• [PASSAGE SHOWN]
- - - -
Via NY Transfer News Collective All the News that Doesn't Fit

 

The Washington Post - Jan 16, 2007

http://www.washingtonpost.com/wp-dyn/content/article/2007/01/15/AR2007011500401_pf.html

 

Iraqi Hangings Bring More Denunciations

 

Head of Hussein's Half Brother Is Severed

 

By Joshua Partlow and Muhanned Saif Aldin

Washington Post Foreign Service

 

BAGHDAD, Jan. 15 -- By the time the corpses of Saddam Hussein's half

brother and another top official, hanged before dawn Monday, arrived in

the village of Auja for burial, the word had spread among the mourners:

The head of Hussein's brother had been severed from his body.

 

Many of the people who had gathered considered the decapitation of

Barzan Ibrahim to be a calculated insult, another act by the

Shiite-dominated government of Prime Minister Nouri al-Maliki to

humiliate followers of the executed former president and all his fellow

Sunni Arabs. A doctor inspected the remains to assess the government's

explanation that the noose inadvertently took off the head after

Ibrahim dropped through the trapdoor of the scaffold.

 

"We knew that he would be executed and would join a parade of heroes,

but Maliki, why did you behead him?" asked Salam al-Tikriti, 41, a

relative of Ibrahim. "Why did you insult his body? Are you still afraid

of him even after he is dead? We will cut your heads the same way that

you are cutting the heads of the heroes of Iraq."

 

In many parts of Iraq, the executions set off new waves of anger and

celebration along sectarian lines, though Maliki's government had gone

to great pains to prevent the type of chaotic spectacle that

accompanied Hussein's hanging two weeks ago, when Shiite witnesses in

the execution chamber taunted Hussein.

 

Shiites celebrated the new executions, while Sunni politicians vented.
- - - -
• [WRITTEN PROBLEM A]
Reproduce the wording of the passage shown between "celebration along sectarian" and "Sunni politicians vented.", with both ends included.
• [WRITTEN PROBLEM B]
Keep the passage shown going from its last sentence.

• [COLLECTED DATA]
- - - -
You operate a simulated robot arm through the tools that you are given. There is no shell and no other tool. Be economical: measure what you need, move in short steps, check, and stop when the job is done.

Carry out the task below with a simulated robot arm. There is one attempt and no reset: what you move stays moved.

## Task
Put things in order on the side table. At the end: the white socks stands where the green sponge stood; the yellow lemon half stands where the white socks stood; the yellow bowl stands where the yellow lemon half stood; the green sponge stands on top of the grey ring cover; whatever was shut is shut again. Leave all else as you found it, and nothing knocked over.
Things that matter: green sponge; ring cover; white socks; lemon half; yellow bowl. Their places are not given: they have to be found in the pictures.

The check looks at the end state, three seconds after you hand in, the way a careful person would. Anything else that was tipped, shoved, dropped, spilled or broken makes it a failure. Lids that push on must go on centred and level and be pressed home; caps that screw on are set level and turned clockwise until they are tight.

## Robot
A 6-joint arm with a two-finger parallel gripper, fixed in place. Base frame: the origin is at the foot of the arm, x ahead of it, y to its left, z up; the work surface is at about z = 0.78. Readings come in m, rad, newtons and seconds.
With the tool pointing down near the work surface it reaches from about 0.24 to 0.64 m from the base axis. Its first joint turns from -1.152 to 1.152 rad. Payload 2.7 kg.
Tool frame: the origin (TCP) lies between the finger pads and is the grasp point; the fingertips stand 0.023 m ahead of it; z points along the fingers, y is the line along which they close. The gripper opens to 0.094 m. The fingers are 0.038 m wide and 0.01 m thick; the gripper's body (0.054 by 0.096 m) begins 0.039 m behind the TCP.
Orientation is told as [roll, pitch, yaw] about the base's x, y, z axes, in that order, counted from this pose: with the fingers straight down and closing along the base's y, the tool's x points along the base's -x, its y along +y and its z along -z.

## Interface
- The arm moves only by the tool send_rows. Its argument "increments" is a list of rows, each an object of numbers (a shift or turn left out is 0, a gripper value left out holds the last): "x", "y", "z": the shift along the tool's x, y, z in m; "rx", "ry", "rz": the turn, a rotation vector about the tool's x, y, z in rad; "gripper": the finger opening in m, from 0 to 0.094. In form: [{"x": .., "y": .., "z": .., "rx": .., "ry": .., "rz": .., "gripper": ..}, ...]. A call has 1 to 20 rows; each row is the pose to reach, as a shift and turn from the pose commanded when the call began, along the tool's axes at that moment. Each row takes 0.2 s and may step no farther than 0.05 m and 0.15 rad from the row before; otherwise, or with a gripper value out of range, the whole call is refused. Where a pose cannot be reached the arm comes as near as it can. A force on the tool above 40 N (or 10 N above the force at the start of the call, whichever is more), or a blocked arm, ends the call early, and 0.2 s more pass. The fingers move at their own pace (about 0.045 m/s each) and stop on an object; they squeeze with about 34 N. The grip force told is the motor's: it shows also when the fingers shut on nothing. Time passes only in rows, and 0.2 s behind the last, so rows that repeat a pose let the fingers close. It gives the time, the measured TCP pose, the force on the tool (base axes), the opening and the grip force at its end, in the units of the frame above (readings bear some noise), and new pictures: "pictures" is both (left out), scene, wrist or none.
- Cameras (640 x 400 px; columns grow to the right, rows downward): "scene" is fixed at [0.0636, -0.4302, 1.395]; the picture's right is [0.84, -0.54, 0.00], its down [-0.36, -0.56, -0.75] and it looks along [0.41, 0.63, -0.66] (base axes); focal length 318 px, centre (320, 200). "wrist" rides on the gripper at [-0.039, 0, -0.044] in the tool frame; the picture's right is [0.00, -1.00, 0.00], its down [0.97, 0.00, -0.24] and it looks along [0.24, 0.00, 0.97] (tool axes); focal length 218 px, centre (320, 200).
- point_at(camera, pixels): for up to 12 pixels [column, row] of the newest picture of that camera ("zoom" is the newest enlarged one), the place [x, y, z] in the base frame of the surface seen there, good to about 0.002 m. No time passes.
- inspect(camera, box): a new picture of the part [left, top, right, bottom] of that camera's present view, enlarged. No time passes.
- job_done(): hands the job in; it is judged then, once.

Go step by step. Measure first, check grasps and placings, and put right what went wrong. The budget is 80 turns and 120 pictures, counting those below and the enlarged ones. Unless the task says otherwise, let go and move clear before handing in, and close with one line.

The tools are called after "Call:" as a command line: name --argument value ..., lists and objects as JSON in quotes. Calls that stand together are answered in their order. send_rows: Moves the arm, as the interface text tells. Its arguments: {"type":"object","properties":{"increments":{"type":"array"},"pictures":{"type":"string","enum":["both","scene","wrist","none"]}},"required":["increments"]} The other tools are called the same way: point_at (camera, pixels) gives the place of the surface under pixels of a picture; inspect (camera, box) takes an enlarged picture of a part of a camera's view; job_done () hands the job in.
- - - -
• [RESULT A]
celebration along sectarian lines, though Maliki's government had gone

to great pains to prevent the type of chaotic spectacle that

accompanied Hussein's hanging two weeks ago, when Shiite witnesses in

the execution chamber taunted Hussein.

 

Shiites celebrated the new executions, while Sunni politicians vented.

• [RESULT B]
Alaa Makki, a Sunni legislator, said that justice was done but the

manner of the execution was disturbing. "Everybody knows that when you

hang people, rarely the head will be decapitated from the body," he

said, criticizing what he called a "revenge on the body."

 

"It denotes that people are very reactive and very extremist and they

want revenge," he said.

 

Hussein al-Falluji, another Sunni legislator, called the executions

"illegitimate and illegal."

 

The hangings drew criticism from abroad as well. The Moroccan Human

Rights Association said they were a "criminal political assassination

masterminded by American imperialism."

 

A U.N. spokesman expressed regret that Secretary General Ban Ki Moon's

request to spare the two men's lives was not granted. Jos? Manuel

Barroso, president of the European Commission, the European Union's

executive arm, said after the hangings that he would back an Italian

initiative for a worldwide moratorium on capital punishment under U.N.

auspices.

 

Secretary of State Condoleezza Rice, visiting Egypt, said she believed

the hangings of Hussein and the two others were mishandled and should

have been carried out with "greater dignity."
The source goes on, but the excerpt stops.